Worse, the growth of private jails has resulted in a big pressure group that profits from full jails and resists reform. But there is hope. It has taken a long time, but voters are sensing that the feel-good factor of jailing a non-violent drug possessor for 20 years or life is a transient thing compared to paying for the imprisonment. Thirty-six states have mandatory drug sentences. Some are looking at change. Since 1978 Michigan has given life without parole for possessors of more than 650g of heroin or cocaine. This is being cut to 15 years (still absurdly high, but at least a change). New York is replacing jail with treatment for substance abuse in non-violent cases. It will divert 10,000 offenders from jail, saving $500 million a year. In November, Californians will vote on a citizen's initiative to divert non-violent drug offenders. Polls suggest it will pass. The 20-year exercise of backlash, lash and backlash is instructive. The original demands for tougher sentencing came after people thought the courts were too lenient. The burden of the tougher measures, however, fell mainly on the easy targets non-violent, black drug users.

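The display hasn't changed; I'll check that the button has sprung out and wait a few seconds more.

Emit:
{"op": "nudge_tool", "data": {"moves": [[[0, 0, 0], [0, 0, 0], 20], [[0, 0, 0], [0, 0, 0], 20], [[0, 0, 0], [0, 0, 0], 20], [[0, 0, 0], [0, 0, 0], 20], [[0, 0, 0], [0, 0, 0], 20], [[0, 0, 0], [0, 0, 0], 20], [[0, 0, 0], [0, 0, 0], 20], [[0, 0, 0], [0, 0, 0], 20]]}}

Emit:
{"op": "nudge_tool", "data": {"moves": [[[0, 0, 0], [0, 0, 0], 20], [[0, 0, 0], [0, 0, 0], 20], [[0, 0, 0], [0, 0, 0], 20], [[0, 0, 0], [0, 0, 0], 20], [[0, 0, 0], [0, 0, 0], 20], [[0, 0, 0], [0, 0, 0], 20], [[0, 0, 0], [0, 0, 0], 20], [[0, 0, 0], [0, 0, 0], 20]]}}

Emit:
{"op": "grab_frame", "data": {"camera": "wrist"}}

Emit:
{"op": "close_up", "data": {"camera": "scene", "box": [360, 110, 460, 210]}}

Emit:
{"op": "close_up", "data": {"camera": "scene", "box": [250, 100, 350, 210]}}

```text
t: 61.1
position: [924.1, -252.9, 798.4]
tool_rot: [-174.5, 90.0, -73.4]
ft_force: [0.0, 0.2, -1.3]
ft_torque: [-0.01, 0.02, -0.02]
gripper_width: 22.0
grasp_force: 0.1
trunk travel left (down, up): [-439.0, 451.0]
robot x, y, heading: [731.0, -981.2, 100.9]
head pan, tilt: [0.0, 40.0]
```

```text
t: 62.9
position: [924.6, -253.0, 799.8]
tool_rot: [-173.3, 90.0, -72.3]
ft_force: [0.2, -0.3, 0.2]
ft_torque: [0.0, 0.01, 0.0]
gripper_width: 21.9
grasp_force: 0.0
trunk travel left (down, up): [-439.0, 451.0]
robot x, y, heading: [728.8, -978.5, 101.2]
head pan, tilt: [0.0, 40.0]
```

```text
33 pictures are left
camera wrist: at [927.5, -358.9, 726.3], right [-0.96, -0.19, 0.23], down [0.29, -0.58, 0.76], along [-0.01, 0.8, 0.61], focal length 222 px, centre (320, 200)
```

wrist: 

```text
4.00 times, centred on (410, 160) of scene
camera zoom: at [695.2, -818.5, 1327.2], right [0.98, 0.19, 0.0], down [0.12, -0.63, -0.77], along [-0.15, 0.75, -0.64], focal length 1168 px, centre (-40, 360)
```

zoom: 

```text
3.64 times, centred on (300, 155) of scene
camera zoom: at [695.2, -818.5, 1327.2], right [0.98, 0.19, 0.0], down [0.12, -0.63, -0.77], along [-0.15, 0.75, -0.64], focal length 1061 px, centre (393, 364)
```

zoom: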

Fortunately, the Australian experience has been nowhere near as marked as the US, though in NSW the "truth in sentencing" law has resulted in a lot of expensive, unnecessary jailing and the Northern Territory, with a very high Aboriginal population, has a rate three times the Australian average. The US jailing rate (710 per 100,000) is six times that of Australia (120 per 100,000). These are 1998 figures and exclude remandees. Australia's rate has gone up from 105 per 100,000 a decade ago, nowhere near the increase experienced in the US. But there is a notorious trend for Australia to follow the US. We must avoid its mad policies of the past decade. They haven’t worked. The lesson is that the best way to avoid the path of red-neck overreaction is for the police, courts and justice system generally to catch violent offenders, convict them and give them suitable punishments. Otherwise the calls for mandatory sentencing and ever high sentences strike a chord. Inevitably, though, the weapon misses its intended target.